ME: It’s definitely a recurring theme in art around the world right now, the struggle between dying past and modernization.

AMIR: But we can still change the future. That’s why I’m making movies.

ME: How does it feel to be in Thessaloniki?

AMIR: Great. Actually, my family is from Thessaloniki. My grandmother was from here and she left when the big fires started in 1917. She was a teenager and then she married my grandfather and they left Thessaloniki for Israel. She left everything she had. We are still eating the Greek food in the house and listening to the music and everything. So, I’m half Greek. My other side is from Spain. My grandfather used to be a fisherman from Thessaloniki. My grandparents died about three years ago and actually the characters are about them. They were ill.

ME: Was it a long personal journey to make this film?

AMIR: Yes, it took four years since I started writing it. But that’s how it is. It’s a process.

ME: This is your first feature film. Are you already at work on your next?

AMIR: Yes, I already got development money. I don’t have a producer yet but I got money from the Israeli film fund and money from France and I’m moving to Paris for three months to write it. I’ll be living there for three months from December to write the script.


Interview by Vanessa McMahon

‘Epilogue’ summary: “The requiem of a common journey composed by the heroes themselves: Hayuta and Berl, an Israeli elderly couple, the last of the Romantics, fail to adjust to the modern age. They live in a small appartment, surrounded by memorabilia – the remains of a lifetime. They stand for a generation of intellectuals who dreamed of better days. The society they live in will soon collapse – and so will their aging bodies. Alienated and miserable, they feel detached from an ever-changing world. A touching portrait of an era, filmed in a delicate fashion, demonstrating excellence in the use of the language of the medium. The couple’s journey towards the end brings to the fore virtues and morals undermined by rapid social changes.” Anonymous.


Filmography Selected 2006 Pouring Sun (short) 2007 Reds (short) 2008 Ruin (short) 2008 Lands (short) 2012 Epilogue

Biography A director and scriptwriter, he grewup in Rishon Lezion, Israel. At the age of 18 he got involved in “Ha Noar Haoved Ve Halomed,” a socialist youth movement. At 25 he left the movement and moved to Jerusalem, where he worked as a social-financial journalist at Kol Ha’ir magazine.
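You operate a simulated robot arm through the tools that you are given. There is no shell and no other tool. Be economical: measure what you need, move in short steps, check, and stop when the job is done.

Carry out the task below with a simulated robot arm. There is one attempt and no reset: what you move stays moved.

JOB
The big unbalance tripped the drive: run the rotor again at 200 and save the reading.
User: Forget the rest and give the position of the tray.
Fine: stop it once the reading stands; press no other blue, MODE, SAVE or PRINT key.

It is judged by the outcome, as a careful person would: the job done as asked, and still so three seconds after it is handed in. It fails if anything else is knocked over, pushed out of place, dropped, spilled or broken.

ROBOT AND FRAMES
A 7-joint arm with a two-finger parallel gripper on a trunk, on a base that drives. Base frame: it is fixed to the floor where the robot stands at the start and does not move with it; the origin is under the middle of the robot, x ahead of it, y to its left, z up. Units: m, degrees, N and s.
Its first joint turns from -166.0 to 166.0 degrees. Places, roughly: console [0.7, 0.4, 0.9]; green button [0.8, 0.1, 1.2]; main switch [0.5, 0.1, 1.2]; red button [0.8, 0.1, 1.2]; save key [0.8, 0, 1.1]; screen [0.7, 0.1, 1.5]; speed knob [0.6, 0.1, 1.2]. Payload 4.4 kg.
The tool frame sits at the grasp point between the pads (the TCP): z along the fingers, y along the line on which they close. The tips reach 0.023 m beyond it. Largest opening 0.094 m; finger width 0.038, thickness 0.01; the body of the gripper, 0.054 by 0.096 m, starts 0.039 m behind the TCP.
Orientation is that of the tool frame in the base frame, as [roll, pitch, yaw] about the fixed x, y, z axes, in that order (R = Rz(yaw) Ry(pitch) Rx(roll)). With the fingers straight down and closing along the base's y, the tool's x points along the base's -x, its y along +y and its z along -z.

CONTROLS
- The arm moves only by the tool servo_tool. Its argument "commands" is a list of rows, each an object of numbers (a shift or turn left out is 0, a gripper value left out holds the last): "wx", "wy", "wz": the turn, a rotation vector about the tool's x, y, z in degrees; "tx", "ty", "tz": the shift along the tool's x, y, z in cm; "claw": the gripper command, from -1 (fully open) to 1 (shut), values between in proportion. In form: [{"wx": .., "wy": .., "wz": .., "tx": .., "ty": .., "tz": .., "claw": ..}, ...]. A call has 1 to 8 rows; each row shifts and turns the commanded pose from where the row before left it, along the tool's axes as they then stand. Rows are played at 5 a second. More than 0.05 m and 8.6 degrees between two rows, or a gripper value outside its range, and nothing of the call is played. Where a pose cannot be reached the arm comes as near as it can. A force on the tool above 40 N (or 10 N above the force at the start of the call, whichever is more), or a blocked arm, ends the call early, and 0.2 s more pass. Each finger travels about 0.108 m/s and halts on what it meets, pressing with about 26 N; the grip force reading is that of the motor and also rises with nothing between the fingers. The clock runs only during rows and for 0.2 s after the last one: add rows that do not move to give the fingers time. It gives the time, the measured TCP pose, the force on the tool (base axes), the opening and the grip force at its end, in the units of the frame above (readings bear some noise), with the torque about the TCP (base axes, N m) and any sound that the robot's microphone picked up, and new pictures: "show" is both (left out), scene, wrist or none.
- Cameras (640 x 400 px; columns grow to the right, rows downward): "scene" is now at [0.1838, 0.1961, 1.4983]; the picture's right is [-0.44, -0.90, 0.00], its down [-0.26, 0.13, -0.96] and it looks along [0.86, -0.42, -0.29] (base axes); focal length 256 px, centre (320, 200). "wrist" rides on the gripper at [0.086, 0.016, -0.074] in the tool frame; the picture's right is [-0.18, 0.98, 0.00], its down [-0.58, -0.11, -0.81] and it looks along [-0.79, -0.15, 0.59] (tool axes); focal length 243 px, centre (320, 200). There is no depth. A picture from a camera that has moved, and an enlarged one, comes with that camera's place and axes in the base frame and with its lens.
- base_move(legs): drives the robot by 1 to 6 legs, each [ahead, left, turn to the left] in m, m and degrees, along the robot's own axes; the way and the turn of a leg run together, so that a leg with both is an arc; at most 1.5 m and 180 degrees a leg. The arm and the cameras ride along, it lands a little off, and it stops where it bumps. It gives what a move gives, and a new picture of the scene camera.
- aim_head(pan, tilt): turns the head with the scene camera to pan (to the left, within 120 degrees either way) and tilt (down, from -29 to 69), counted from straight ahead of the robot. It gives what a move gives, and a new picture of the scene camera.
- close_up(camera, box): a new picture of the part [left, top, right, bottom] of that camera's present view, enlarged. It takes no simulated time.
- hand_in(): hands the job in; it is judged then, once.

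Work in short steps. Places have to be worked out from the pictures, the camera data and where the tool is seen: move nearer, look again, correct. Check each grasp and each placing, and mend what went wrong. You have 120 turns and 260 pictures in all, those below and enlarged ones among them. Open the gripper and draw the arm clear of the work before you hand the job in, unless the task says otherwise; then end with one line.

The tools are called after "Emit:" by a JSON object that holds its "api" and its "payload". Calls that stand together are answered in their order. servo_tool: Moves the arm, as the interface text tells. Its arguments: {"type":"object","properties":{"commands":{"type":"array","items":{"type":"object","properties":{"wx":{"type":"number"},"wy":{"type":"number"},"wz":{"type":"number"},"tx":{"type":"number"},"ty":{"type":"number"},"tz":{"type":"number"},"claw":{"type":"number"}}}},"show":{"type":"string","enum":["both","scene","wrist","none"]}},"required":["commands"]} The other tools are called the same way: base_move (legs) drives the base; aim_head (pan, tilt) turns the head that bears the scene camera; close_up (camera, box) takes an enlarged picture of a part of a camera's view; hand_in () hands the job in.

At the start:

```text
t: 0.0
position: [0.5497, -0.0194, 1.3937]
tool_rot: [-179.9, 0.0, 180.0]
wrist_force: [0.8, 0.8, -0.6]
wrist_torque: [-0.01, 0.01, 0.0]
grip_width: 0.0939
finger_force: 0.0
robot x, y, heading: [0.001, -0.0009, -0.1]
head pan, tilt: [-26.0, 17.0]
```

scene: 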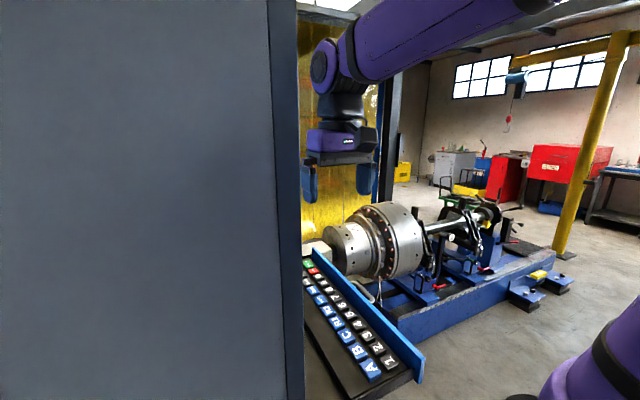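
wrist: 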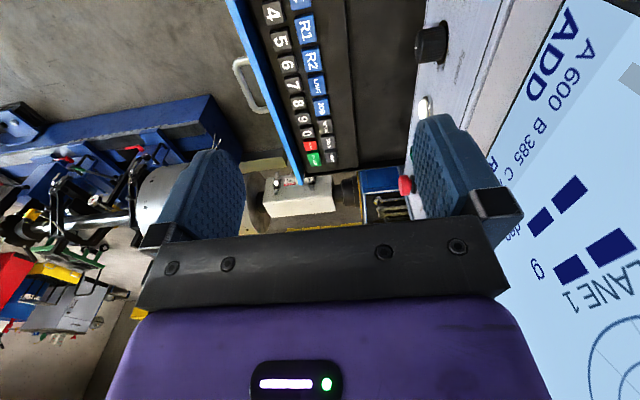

Later on he worked at Tel Aviv’s Ha’ir magazine. Two years later he joined the TV program “Uvda” (the Israeli equivalent of “60 Minutes”) as a journalist and worked for Ma’ariv– one of the largest daily newspapers in Israel. He is a graduate of the Film & Television Department at Tel Aviv University. His first short film, Reds, won the first prize for Best Drama at the Jerusalem Film Festival 2007. Epilogue is his first feature film.